Banners — a.k.a. Mike Nelson — sings of entropy, riots, and ghosts. Despite the heavy subject matter, a light shines through the storm clouds, and the baby-faced Nelson is able to find salvation in the darkest of hours. Part of that eternal optimism blooms from Nelson’s formative years in the renowned Liverpool Cathedral Choir, where he sang rousing hymns before his voice changed, forcing him to find a new musical outlet. The U.K.-native began writing and recording under the moniker Raines, with his anthemic single “Ghosts” making a splash in the States in early 2015. 2016 has been, ahem, a banner year for Nelson: he signed to Island Records and released his eponymous debut EP under his new name Banners. With a change in name and fresh outlook, the future looks bright for the soulful crooner who doesn’t care if you say he sounds like Chris Martin.

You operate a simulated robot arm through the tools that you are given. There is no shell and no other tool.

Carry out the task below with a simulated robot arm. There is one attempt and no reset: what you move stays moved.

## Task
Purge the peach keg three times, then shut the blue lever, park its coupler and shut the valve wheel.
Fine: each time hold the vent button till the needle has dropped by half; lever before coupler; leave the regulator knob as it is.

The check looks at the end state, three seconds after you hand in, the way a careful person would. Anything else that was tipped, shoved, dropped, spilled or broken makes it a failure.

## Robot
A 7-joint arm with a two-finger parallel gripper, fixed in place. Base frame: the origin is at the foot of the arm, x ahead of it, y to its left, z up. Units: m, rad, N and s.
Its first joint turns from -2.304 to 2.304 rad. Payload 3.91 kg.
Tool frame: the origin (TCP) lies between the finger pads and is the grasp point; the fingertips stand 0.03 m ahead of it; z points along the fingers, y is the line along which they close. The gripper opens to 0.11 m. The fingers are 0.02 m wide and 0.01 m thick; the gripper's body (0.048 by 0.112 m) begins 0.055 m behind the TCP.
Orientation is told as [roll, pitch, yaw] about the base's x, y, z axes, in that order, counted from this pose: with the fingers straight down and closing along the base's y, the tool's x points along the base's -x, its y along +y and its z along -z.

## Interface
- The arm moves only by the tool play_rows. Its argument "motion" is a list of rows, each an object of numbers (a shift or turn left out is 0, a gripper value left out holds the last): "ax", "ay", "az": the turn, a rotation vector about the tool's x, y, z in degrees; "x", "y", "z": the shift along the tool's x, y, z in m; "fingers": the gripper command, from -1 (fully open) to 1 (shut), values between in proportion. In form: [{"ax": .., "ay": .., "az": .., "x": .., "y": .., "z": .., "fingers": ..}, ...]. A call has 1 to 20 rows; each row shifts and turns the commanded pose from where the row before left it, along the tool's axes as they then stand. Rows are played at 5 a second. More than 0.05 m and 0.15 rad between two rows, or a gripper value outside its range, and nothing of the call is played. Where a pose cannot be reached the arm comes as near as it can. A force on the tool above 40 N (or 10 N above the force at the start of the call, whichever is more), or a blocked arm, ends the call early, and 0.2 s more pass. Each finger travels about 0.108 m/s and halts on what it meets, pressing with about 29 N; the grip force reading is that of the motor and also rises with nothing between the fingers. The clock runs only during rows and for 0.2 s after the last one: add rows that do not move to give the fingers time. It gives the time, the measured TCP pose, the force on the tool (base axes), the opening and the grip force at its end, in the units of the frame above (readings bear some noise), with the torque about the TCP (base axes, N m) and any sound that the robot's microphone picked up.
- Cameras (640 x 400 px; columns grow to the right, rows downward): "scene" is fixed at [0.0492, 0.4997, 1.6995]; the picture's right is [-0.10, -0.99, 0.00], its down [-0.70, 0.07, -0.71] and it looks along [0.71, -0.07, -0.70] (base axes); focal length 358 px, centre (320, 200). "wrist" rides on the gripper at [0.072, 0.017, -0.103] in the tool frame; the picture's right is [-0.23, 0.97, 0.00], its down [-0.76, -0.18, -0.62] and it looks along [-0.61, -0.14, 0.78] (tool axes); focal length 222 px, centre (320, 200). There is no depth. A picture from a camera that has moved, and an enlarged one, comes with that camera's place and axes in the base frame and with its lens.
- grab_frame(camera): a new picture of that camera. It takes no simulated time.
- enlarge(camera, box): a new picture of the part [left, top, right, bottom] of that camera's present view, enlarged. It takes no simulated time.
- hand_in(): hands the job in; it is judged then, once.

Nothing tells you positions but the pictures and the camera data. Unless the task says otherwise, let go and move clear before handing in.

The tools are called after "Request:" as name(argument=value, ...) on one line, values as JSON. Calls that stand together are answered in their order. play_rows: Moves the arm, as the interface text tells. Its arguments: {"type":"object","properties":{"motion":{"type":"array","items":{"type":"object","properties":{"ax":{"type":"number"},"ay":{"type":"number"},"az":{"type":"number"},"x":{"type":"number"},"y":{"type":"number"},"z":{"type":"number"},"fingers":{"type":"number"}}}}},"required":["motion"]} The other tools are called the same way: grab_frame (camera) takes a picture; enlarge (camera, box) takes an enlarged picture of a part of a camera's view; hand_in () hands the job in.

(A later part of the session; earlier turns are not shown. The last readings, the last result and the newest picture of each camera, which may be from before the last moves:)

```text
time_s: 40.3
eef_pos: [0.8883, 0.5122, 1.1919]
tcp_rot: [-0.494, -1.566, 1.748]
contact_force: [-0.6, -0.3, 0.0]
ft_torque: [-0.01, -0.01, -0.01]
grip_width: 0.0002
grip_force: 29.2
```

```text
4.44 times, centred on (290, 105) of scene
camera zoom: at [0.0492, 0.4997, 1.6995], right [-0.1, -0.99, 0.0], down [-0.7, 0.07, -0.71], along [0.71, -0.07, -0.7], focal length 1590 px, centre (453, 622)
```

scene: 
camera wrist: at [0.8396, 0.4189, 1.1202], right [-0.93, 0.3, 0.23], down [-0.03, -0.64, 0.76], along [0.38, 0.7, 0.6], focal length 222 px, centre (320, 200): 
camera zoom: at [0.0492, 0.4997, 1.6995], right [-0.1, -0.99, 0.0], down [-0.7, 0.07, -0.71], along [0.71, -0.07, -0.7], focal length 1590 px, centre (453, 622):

What influenced the change from Raines to Banners? Was there an element of reinvention involved?

I was never totally comfortable with Raines. Coming up with a name is a really tough thing because you instantly want to tell a bit of story about yourself in a name. With Raines, I wanted to come up with something that was a bit of a blank canvas onto which I could impose and imprint my personality and my music. Basically it was just a word I liked that I thought looked cool. It never totally sat right with me. You’re never totally sure with a name but once I saw Banners written properly on a poster it felt right. I always wanted to use another single word because it’s more immediate and interesting. I didn’t want to use my own name because I like being mysterious [Laughs.]

“Shine a Light” is an anthem for raging against the dying of the light. Are you an eternal optimist?

I think so. As a musician I think you’ve got to be. I’ve got to get up at 5 a.m. tomorrow, so if you’re not an eternal optimist than how do you do that? I relish adversity because I like overcoming challenges.

Did you have to fight for what you wanted growing up?

Music is one of those things where you stick your head out asking to have a target painted on it. It can be art, painting, poetry or anything where you put your soul out there and express yourself in a society that doesn’t really like to do that. Doing music, there’s always going to be some kind of adversity, but like I said, I’m an optimist.


Photo credit: Jesse Lirola

How do you describe your fashion?

I like black, simply because I’m on stage a lot and I don’t like to look like I’m sweating [Laughs.] I like casual clothes and skinny fit jeans. It stresses me out when there’s baggy jeans going on. I have the most ridiculous hair known to man, which is not helped by the Texas heat. There’s nothing I can do about it so I have to be a little scruffy.

How does fashion affect your stage performance? Would you prefer jeans or something formal?

I like wearing suits on special occasions. I think that’s a really cool look. I’ve done shows and photo shoots in the past where I didn’t feel completely comfortable. These shows for Gap have been great because it’s clothes I generally like. It’s so much easier to take photos and perform when I feel comfortable.

There’s a hint of Coldplay influence in your songwriting. Would you consider them an influence?

Chris Martin is one of my favorite songwriters. I love a lot of Coldplay music and the anthemic nature of it. I can’t imagine anything better than an audience singing your own songs back at you. That’s something I’ve definitely tried to incorporate into my own music. I also really love Jeff Buckley. His voice is an instrument and that’s something I hope someday I can learn to do.

Are you a natural born romantic?

I’m totally a natural born romantic. I started writing songs to impress a girl. I’m basically here because that romantic gesture worked out. She seemed to be impressed so I figured what the hell?